Reading text =
-- start --
Question Evolution Day


Question Evolution Day

Microbes-to-man evolution is taught with uncritical authority in our public schools. In the name of being secular (which they erroneously suppose precludes bias or favortism), our students are taught an all-natural history of the universe… and are then told not to question it! As I explained to Zack Kopplin, a student who has fought to insulate evolution from critical inquiry in public schools:

“Geocentrism was widely accepted by scientists in Galileo’s day but skepticism and critical analysis caused it to go the way of phlogiston! By attempting to insulate the theory of microbes-to-man evolution from critical inquiry, you’re actually leaving science and even education far behind. When you insist on presenting fish-to-philosopher evolution in schools in an uncritical, rosy, and one-sided manner, you’re engaging in indoctrination, not education. Instead of teaching science, you’re relating dogma.”

src: http://kcsg.wordpress.com/2011/05/03/zack-kopplins-crusad-to-insulate-microbes-to-man-evolutionism-from-the-self-correcting-mechanisms-of-scientific-inquiry/

Learn more about Question Evolution Day at http://www.piltdownsuperman.com/2012/01/vidoe-question-evolution-day.html

 

34 Comments Add yours

  1. Anonymous says:

    how dare they teach our childern science!

  2. unapologist says:

    How rib to woman theory? I’m still waiting on a explanation of how that happened. If you’re learning rib to woman theory you’re actually leaving science and even education far behind.

    1. Tony Breeden says:

      No, I would be leaving pure naturalism behind. Thomas Huxley, Darwin’s Bulldog, admitted that given a deity, he had no trouble conceiving that the universe and everything in it sprang into existence over six days at the will of that deity. The fact that Eve was formed of Adam’s rib requires no sceintific theory of hypothesis to explain it, so much as an honest admission of the limits of scientific inquiry. Science has chained ityself to pure naturalism and cannot rule out the supernatural any more than it can detect it. All it can do is come up with all-natural answers which may or may nor be true and are certainly false where supernatural agency is involved. If the Bible is true, its supernatural revealtion trumps the all-natural speculations of fallible men.

  3. That one guy says:

    While you are correct about geocentrism, you are overlooking a simple fact. Scientific theories are based on finding the most accurate and likely possibilitys and building a concept based off of it. The theory of evolution, while not perfect, uses many different confirmed facts to base itself off of. Creationism cannot claim the same. If you disagree, please tell me why, I have no issue with a construcive debate.

    1. Tony Breeden says:

      Actually, science only considers all-natural possibilities, sir.

      You seem to be under the misapprehension that evolution has evidence and creationism has none. We have the same facts, sir – the same rocks, fossils, planets, animals, the same universe. The same facts. Facts are not self-interpretive. Facts must be interpreted and we all interpret facts in a manner consistent with our presuppositions. The evolutionist interprets the facts in a manner consistent with naturalism, uniformitarian geology and evolutionary theory itself, whereas the creationist interprest the selfsame facts in a manner consistent with Biblical revelation.
-- end --
Data records =
-- start --
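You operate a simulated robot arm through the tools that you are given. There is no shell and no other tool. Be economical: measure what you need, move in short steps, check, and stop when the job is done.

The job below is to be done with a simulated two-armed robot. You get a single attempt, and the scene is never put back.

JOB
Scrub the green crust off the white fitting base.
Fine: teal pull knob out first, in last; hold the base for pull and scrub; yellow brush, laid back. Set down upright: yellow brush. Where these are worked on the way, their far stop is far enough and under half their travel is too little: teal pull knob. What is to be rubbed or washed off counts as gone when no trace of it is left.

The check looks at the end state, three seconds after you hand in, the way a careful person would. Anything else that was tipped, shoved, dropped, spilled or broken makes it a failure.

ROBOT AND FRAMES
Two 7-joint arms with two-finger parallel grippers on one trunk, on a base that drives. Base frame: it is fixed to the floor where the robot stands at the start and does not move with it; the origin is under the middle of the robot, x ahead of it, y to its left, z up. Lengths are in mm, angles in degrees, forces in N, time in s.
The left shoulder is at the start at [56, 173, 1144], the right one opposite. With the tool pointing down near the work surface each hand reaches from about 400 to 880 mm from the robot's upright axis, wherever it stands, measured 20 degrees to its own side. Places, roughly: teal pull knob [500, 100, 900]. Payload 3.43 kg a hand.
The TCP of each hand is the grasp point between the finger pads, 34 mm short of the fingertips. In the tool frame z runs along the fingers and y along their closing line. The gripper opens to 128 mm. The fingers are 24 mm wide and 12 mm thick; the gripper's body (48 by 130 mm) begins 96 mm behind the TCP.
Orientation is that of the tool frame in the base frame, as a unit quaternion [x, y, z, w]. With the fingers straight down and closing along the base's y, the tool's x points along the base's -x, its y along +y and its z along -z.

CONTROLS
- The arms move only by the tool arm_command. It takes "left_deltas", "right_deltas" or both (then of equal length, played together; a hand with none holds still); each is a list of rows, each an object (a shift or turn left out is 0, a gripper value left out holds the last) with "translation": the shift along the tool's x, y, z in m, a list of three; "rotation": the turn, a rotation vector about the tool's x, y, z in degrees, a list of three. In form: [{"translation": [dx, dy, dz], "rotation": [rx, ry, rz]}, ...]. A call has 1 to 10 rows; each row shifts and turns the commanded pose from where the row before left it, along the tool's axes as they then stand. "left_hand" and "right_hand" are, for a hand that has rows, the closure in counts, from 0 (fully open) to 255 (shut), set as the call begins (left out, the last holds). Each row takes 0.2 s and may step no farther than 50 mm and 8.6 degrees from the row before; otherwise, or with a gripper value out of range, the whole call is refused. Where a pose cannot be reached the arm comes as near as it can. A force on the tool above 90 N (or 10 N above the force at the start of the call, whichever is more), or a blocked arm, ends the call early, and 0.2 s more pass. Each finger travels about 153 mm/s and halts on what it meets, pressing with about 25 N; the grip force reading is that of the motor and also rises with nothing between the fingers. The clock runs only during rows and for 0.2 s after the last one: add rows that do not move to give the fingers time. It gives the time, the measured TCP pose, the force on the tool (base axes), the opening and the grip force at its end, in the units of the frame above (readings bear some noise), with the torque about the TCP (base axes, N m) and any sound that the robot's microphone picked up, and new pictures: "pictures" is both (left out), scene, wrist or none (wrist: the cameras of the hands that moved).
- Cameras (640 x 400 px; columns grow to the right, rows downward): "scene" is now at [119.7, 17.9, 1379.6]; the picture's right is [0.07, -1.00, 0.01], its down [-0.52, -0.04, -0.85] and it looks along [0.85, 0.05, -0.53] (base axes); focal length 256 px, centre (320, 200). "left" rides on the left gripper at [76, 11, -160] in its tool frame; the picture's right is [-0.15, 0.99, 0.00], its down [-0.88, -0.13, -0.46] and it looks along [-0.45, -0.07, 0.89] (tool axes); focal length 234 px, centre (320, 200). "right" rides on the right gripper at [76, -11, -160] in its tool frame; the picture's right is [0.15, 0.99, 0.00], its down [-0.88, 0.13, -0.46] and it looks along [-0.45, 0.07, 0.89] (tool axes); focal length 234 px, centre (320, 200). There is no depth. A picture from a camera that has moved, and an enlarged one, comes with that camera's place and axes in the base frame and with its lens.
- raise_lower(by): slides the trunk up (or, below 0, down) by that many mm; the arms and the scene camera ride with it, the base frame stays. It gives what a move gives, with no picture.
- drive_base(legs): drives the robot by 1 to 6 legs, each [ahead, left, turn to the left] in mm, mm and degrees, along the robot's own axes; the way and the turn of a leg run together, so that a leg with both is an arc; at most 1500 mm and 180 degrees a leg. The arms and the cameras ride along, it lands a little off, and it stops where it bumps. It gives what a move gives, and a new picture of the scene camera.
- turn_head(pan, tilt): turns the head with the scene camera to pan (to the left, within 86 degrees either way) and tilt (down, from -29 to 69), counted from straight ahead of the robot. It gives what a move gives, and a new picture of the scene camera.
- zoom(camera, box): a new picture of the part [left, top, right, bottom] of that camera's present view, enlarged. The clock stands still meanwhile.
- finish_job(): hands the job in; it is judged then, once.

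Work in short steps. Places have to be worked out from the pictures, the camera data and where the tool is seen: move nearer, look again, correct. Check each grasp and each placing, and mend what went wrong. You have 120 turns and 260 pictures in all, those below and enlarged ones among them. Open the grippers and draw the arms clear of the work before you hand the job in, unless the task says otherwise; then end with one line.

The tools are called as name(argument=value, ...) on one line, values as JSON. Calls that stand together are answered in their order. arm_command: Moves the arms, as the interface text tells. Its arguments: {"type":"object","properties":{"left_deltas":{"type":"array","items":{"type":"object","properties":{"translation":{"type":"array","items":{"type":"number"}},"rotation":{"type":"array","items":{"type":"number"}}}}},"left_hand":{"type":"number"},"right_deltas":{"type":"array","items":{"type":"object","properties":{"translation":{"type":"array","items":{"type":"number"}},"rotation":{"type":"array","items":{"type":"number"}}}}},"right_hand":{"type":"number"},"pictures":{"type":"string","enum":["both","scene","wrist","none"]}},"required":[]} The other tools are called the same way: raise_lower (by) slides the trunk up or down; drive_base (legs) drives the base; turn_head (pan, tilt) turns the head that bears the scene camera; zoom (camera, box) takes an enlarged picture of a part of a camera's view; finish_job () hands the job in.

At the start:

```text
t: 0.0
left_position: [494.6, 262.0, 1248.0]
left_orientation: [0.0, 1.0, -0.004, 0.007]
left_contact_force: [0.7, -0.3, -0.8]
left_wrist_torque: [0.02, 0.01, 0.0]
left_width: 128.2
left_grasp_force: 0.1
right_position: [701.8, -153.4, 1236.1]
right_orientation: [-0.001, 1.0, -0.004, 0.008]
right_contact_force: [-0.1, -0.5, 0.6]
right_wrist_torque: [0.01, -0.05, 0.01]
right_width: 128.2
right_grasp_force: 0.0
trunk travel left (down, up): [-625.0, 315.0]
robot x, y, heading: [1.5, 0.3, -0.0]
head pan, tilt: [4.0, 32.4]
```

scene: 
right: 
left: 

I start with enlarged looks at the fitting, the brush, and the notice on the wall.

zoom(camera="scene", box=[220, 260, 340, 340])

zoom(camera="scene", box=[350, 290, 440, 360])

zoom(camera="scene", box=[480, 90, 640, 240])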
-- end --
-- start --
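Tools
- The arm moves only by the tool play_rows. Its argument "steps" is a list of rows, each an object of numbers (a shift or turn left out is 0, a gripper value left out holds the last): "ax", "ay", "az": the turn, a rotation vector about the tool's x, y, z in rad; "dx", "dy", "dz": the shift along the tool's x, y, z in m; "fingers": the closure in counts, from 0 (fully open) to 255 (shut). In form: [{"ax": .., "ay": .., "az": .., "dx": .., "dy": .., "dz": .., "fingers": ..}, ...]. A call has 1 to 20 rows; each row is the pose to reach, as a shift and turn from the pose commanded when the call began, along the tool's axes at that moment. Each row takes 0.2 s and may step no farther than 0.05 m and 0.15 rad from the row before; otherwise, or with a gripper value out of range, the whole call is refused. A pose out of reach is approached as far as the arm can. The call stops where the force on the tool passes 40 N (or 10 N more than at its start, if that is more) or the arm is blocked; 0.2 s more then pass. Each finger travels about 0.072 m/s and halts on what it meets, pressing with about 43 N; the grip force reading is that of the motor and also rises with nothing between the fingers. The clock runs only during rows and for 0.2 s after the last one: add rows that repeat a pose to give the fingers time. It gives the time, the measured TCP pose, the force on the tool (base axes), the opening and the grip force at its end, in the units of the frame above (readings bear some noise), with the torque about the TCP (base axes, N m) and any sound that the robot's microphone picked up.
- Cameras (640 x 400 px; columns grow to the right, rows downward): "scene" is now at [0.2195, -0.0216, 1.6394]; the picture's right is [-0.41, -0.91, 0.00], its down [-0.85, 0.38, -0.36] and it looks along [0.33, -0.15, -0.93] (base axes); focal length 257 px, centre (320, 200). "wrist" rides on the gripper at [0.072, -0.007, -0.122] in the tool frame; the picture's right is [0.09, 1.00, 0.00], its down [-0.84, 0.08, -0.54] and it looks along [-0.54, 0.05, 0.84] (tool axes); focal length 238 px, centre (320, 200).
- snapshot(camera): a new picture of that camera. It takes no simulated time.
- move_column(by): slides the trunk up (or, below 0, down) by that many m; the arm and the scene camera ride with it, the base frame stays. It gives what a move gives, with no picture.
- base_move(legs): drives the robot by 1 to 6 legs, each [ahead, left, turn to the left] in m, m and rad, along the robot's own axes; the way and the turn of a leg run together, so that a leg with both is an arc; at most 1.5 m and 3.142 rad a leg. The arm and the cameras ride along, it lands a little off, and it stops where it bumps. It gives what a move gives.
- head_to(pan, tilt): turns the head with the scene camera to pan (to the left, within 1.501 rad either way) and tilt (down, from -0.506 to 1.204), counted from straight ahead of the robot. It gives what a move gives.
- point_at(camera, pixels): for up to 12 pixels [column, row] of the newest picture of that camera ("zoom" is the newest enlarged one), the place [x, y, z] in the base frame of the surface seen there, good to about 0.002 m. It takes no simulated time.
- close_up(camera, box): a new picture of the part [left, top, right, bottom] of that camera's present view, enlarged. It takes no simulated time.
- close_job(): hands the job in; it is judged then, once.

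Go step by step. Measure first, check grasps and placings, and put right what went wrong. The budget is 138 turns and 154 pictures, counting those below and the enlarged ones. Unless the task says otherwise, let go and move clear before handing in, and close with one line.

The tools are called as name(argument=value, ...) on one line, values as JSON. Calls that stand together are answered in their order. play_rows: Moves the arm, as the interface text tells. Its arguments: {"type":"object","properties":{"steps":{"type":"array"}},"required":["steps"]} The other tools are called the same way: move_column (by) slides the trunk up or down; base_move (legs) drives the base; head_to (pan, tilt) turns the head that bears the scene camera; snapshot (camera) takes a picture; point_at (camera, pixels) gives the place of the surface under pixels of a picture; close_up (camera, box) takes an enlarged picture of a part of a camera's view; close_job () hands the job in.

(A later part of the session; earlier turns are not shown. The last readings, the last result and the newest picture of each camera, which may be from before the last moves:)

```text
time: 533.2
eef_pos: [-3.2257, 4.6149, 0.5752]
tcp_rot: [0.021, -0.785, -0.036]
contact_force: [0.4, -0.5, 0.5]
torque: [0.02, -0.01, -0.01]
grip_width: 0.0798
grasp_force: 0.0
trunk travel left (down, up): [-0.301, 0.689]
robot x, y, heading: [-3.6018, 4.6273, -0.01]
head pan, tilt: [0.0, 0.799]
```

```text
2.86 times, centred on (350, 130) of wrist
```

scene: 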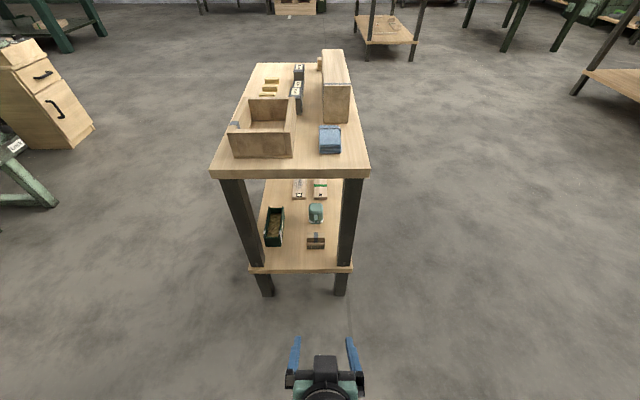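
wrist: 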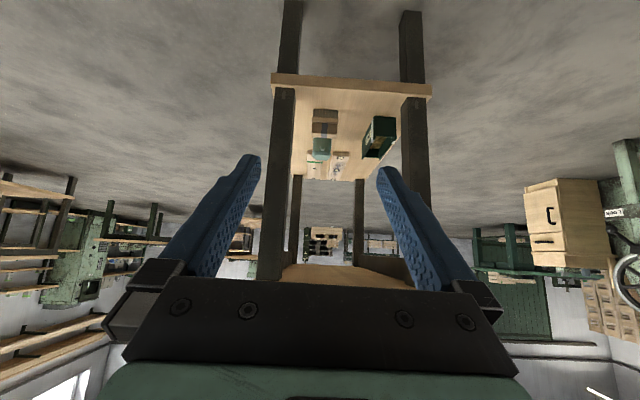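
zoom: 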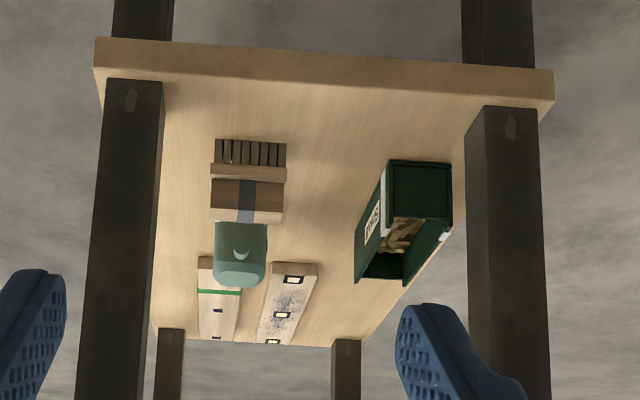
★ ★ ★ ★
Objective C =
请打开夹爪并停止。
-- end --
Objective A =
Within the listing above, locate the line containing "- zoom(camera, box): a" and the line containing "Work in short". Reproduce those two lines and all lines between them exactly, with nothing added.
Objective B =
Resume the reading text where it left off.

Exercise response A =
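- zoom(camera, box): a new picture of the part [left, top, right, bottom] of that camera's present view, enlarged. The clock stands still meanwhile.
- finish_job(): hands the job in; it is judged then, once.

Work in short steps. Places have to be worked out from the pictures, the camera data and where the tool is seen: move nearer, look again, correct. Check each grasp and each placing, and mend what went wrong. You have 120 turns and 260 pictures in all, those below and enlarged ones among them. Open the grippers and draw the arms clear of the work before you hand the job in, unless the task says otherwise; then end with one line.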

Exercise response B =
      1. D. R. Lindberg says:

        There seem to be all kinds of facts that Creatonists ignore or sweep under the table, so it seems ingenuous to say that we have the same facts. How many of the 15,000 species of trilobites have Creationists study, and how do they explain their distribution through the geological record, with the various species occurring only in certain strata? How do they explain the formation of the Hawaiian Islands? How do they explain ring-species? How do they explain why men have nipples? How do they explain the fact that the fossils I find around where I live are the kinds that are predicted by the theory of the geological column? Why do I find no dinosaur fossils or humanid fossils?

      2. Tony Breeden says:

        Nice bout of elephant hurling, sir. What kills me is that every major creationist website has answers to those questions…. Have you researched this at all? Or are you content to disagree strongly with that which you understand so poorly?

      3. D. R. Lindberg says:

        “What kills me is that every major creationist website has answers to those questions…. Have you researched this at all? Or are you content to disagree strongly with that which you understand so poorly?”
        A specific reference or two would be helpful.
        I have searched creationist sites. When I ask these questions, I am told basically what you are saying here: we have lots of evidence, but we won’t tell you what it is, so you will have to find it for yourself. One sometimes gets the impression that they want to keep me ignorant so they can continue to feel superior.

      4. Tony Breeden says:

        I’m having a hard time taking that response seriously, sir. These questions are among the most basic you can ask. Sounds like you’re not trying very hard. Do you seriously weant me to google this for you?

      5. D. R. Lindberg says:

        I’m sorry.
        I didn’t realize that asking for a claim to be backed by evidence was considered so insulting in your circles.

      6. Tony Breeden says:

        You insult our intelligence not by asking for a claim to be backed by evidence but by pretending as if there is not ample evidence for these claims because you have been too INTELLECTUALLY LAZY to honestly investigate the matter by at least a half-hearted stab at googling the answers [which would provide you with more than enough evidence to back the simple things you gape at]

        Do your homework before you return, Lindberg.

  4. Riddles says:

    Is this honest questioning where you actually want to learn what evolution is and clear any misunderstandings you may (and likely) have, all while accepting that you could be mistaken about the whole thing and evolution was right all along despite propaganda against it?

    Or is it the kind of questioning where you think “if humans came from monkeys, why are there still monkeys” is a good statement and you are just trying to prove evolution wrong without ever admitting it could be right?

    1. Tony Breeden says:

      You offer a false dilemma, sir.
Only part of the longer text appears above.